* [Material provided]
** start **

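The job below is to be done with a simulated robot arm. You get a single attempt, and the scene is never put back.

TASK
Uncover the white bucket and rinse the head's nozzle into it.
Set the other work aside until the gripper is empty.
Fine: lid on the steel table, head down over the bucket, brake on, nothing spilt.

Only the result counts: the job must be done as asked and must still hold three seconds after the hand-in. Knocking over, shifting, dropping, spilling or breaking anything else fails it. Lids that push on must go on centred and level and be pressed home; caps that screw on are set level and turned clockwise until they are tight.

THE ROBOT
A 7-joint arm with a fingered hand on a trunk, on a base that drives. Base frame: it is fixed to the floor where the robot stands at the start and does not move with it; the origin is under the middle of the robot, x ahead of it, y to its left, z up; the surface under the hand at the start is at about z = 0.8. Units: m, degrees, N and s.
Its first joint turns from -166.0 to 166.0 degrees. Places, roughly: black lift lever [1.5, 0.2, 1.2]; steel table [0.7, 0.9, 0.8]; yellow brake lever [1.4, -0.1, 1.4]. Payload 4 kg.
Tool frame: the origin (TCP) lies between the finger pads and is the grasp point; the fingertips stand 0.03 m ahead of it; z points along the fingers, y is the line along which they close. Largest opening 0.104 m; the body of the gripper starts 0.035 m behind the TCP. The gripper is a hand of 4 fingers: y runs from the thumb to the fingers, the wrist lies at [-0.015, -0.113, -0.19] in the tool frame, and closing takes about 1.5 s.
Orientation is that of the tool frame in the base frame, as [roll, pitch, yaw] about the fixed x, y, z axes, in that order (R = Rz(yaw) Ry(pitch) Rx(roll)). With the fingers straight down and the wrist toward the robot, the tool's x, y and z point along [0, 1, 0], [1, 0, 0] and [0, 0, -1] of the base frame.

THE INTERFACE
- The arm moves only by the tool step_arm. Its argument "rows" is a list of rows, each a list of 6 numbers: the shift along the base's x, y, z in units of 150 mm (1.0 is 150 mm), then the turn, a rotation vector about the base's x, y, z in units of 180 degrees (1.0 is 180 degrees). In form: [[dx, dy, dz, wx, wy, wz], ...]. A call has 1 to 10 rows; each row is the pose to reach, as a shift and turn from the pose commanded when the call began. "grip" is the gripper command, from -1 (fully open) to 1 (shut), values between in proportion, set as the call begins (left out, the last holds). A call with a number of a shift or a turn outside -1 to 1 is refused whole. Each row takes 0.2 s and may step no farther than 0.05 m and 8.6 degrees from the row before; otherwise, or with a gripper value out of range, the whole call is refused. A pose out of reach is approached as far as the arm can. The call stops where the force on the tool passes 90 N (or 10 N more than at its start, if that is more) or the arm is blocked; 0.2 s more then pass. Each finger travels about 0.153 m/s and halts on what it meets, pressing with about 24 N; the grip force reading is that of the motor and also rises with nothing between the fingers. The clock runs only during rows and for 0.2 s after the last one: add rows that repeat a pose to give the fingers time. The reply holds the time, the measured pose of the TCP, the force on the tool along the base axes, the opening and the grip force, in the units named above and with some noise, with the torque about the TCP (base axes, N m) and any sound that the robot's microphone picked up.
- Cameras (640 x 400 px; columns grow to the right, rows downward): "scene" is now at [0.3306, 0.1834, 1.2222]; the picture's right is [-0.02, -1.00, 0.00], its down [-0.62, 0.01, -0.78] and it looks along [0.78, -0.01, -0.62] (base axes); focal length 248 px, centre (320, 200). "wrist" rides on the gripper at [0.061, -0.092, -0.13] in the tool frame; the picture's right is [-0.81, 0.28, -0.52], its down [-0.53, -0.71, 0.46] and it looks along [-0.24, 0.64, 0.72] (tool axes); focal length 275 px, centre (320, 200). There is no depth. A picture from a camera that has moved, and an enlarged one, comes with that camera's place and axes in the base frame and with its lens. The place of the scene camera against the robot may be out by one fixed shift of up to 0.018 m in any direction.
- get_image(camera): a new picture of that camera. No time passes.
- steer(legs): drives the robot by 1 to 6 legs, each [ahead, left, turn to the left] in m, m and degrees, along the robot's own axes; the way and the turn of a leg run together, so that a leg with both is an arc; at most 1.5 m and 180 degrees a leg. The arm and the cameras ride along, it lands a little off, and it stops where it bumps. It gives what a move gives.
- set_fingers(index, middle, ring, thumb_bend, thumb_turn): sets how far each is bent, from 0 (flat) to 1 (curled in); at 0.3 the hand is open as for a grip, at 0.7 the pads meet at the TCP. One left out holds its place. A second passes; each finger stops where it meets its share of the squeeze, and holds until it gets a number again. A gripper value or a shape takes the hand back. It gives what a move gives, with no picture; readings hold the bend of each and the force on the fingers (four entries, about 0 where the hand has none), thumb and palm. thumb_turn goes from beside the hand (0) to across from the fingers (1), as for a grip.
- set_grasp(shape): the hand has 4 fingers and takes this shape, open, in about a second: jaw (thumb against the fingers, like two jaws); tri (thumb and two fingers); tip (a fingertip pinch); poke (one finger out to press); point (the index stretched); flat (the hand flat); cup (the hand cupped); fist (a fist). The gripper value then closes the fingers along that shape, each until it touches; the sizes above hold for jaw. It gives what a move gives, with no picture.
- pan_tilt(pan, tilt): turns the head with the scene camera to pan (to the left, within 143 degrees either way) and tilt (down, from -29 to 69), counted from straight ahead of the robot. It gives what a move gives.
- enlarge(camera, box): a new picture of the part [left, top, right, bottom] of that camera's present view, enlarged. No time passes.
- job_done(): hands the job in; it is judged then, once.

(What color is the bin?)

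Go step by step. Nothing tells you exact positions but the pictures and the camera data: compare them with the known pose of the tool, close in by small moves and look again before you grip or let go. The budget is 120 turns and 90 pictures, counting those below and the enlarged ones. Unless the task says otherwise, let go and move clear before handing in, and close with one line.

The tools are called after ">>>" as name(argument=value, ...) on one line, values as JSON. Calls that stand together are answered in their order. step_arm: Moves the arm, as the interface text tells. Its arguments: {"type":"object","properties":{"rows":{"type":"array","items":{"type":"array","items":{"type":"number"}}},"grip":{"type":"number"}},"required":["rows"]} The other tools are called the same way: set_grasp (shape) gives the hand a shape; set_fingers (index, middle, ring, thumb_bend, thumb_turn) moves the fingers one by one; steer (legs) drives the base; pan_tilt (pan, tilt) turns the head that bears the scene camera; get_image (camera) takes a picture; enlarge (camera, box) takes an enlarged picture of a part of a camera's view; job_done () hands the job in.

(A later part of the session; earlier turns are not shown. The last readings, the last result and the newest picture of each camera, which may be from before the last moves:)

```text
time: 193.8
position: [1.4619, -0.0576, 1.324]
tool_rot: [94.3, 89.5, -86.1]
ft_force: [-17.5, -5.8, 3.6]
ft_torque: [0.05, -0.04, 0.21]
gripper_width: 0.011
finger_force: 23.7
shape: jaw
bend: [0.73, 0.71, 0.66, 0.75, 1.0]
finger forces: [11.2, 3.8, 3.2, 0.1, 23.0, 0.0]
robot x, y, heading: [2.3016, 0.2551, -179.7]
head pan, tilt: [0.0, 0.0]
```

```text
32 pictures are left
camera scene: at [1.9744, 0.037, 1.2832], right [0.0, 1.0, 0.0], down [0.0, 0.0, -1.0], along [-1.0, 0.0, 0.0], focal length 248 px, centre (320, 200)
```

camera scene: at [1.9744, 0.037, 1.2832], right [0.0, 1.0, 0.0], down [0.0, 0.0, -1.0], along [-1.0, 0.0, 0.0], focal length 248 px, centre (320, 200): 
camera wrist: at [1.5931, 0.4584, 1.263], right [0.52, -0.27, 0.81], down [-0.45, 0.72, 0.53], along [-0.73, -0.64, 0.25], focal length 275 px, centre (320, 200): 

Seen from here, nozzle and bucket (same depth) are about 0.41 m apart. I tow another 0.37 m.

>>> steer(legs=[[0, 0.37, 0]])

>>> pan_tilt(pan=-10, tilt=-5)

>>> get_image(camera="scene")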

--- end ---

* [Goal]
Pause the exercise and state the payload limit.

** end **

* [Goal]
Copy the lines from the start of the data verbatim, stopping after the line containing "Its first joint".

* [Exercise result]
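The job below is to be done with a simulated robot arm. You get a single attempt, and the scene is never put back.

TASK
Uncover the white bucket and rinse the head's nozzle into it.
Set the other work aside until the gripper is empty.
Fine: lid on the steel table, head down over the bucket, brake on, nothing spilt.

Only the result counts: the job must be done as asked and must still hold three seconds after the hand-in. Knocking over, shifting, dropping, spilling or breaking anything else fails it. Lids that push on must go on centred and level and be pressed home; caps that screw on are set level and turned clockwise until they are tight.

THE ROBOT
A 7-joint arm with a fingered hand on a trunk, on a base that drives. Base frame: it is fixed to the floor where the robot stands at the start and does not move with it; the origin is under the middle of the robot, x ahead of it, y to its left, z up; the surface under the hand at the start is at about z = 0.8. Units: m, degrees, N and s.
Its first joint turns from -166.0 to 166.0 degrees. Places, roughly: black lift lever [1.5, 0.2, 1.2]; steel table [0.7, 0.9, 0.8]; yellow brake lever [1.4, -0.1, 1.4]. Payload 4 kg.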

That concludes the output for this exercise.